BMW Motorrad is using 3D printing to design and develop prototype components right at the race track to be tested during race days.
The BMW Motorrad World Superbike team has been producing new prototype components for the BMW S 1000 RR right at the circuit. BMW Motorrad Motorsport is using 3D printing to quickly make new prototype components which can be then tested on the BMW S 1000 RR before they go into final production. Normally, the process is that engineers develop new components, which are simulated on computers, manufactured in metal or carbon, installed on the motorcycle and then tested on the racetrack. However, with 3D printing, it has become possible to develop and test new components during race operations. BMW Motorrad Motorsport has a portable 3D printer that travels to each circuit and is then assembled in the BMW Motorrad WorldSBK Team pit area on race weekends.
“This technology allows us to make improvements to the RR quickly and efficiently. The development of a WorldSBK bike is an ongoing process and it is often the minor details that make a motorbike better,” said BMW Motorrad Motorsport Director Marc Bongers.
“Behind the scenes, our engineers are always working on adjusting and optimising individual bike components, all within the framework of changes permitted by the regulations. We can use 3D printing to implement these at the racetrack, even during race events. We then take the acquired data and the subsequent analyses – combined with comments from the drivers or input from the mechanics working on the bike itself – and generate input for the development team. This input contributes to the emergence of ideas that can be implemented directly in existing constructions or in simulations and iterative processes that lead to new constructions, all of which are executed in CAD.
“The new components are printed as plastic variants and their functions and ease of installation are checked on the bike. This process is now much faster than when we had to wait until the parts were produced either internally or externally and made available for evaluation at the racetrack. It is also easier to evaluate potential touching with surrounding parts or restricted access than it would be on screen.”
Making 3D printed parts has more than one advantage. If an adjustment is required, it can often be made to the existing plastic part and then implemented in CAD. The process can be swiftly repeated as often as required, until the part is 100 per cent accurate. First a dummy part is created for the component which can be directly evaluated and adjusted.

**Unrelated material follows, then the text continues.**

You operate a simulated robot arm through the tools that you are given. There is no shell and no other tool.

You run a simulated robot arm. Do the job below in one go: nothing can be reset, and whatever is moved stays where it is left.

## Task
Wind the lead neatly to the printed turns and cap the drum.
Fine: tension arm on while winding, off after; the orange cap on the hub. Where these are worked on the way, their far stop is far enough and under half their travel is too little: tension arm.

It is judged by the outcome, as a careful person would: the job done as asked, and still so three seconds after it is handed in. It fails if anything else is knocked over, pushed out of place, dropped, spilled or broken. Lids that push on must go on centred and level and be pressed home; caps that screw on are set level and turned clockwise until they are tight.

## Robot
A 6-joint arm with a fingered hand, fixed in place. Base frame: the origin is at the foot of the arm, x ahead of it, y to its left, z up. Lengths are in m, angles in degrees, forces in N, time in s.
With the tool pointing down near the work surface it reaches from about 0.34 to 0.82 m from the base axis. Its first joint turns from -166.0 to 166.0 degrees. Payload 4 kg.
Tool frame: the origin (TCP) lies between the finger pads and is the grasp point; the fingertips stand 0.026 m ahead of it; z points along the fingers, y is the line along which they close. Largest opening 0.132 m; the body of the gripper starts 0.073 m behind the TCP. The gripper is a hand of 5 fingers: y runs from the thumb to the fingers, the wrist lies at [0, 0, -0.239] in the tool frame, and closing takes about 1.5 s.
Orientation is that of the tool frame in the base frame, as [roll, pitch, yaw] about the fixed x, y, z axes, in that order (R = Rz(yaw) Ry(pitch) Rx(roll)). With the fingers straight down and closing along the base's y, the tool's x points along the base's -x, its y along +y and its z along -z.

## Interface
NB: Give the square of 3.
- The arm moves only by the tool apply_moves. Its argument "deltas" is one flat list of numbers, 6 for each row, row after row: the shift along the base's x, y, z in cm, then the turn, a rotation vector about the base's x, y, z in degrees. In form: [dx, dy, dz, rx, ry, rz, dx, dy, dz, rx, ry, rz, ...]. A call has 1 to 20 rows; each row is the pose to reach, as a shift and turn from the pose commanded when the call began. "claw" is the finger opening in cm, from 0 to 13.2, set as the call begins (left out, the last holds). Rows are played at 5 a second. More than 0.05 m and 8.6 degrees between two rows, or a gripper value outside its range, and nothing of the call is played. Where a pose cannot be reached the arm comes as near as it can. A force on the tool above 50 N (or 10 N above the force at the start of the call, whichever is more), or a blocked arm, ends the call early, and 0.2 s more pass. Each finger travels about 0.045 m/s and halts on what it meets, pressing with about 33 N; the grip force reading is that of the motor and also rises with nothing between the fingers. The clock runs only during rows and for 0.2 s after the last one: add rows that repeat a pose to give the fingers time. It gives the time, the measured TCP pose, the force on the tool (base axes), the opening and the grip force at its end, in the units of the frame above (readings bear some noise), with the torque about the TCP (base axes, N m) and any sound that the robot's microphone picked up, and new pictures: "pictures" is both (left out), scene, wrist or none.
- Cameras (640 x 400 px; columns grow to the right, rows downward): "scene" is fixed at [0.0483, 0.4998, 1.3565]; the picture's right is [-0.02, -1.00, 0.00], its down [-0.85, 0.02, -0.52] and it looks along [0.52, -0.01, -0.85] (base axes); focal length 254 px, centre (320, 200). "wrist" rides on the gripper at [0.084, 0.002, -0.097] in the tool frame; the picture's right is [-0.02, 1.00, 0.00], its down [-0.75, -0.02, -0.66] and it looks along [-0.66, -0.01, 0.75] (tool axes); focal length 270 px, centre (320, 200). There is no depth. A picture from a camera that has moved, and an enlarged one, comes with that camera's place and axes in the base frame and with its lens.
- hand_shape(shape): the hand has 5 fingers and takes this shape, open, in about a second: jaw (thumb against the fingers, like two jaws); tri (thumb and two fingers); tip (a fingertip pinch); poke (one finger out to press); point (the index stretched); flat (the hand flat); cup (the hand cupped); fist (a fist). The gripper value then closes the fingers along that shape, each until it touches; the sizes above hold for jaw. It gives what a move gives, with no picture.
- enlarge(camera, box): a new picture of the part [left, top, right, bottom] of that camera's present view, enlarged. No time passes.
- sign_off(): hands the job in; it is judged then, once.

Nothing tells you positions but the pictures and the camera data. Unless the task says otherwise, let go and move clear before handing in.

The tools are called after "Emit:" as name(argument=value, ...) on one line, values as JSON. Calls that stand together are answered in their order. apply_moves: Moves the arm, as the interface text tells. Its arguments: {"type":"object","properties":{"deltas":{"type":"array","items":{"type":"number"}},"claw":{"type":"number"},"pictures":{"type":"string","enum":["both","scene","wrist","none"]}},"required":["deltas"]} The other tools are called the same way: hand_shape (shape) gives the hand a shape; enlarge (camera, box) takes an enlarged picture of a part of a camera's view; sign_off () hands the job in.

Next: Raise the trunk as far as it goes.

The team put the system to use at the recent WorldSBK at Jerez and Portimao, where the team needed to alter the rear shock absorber linkage to meet the demands of the undulating Algarve circuit. A prototype of the 3D-printed part was installed and tested. The final data was then sent to the supplier, who used the data to manufacture a new linkage system between the race days. A few days later, in time for the start of the next race weekend at Portimao, it was available for installation on the BMW S 1000 RR. If smaller components or spare parts, which are not subject to such extreme stresses, need to be manufactured, the complete process can take place on-site with the 3D printer.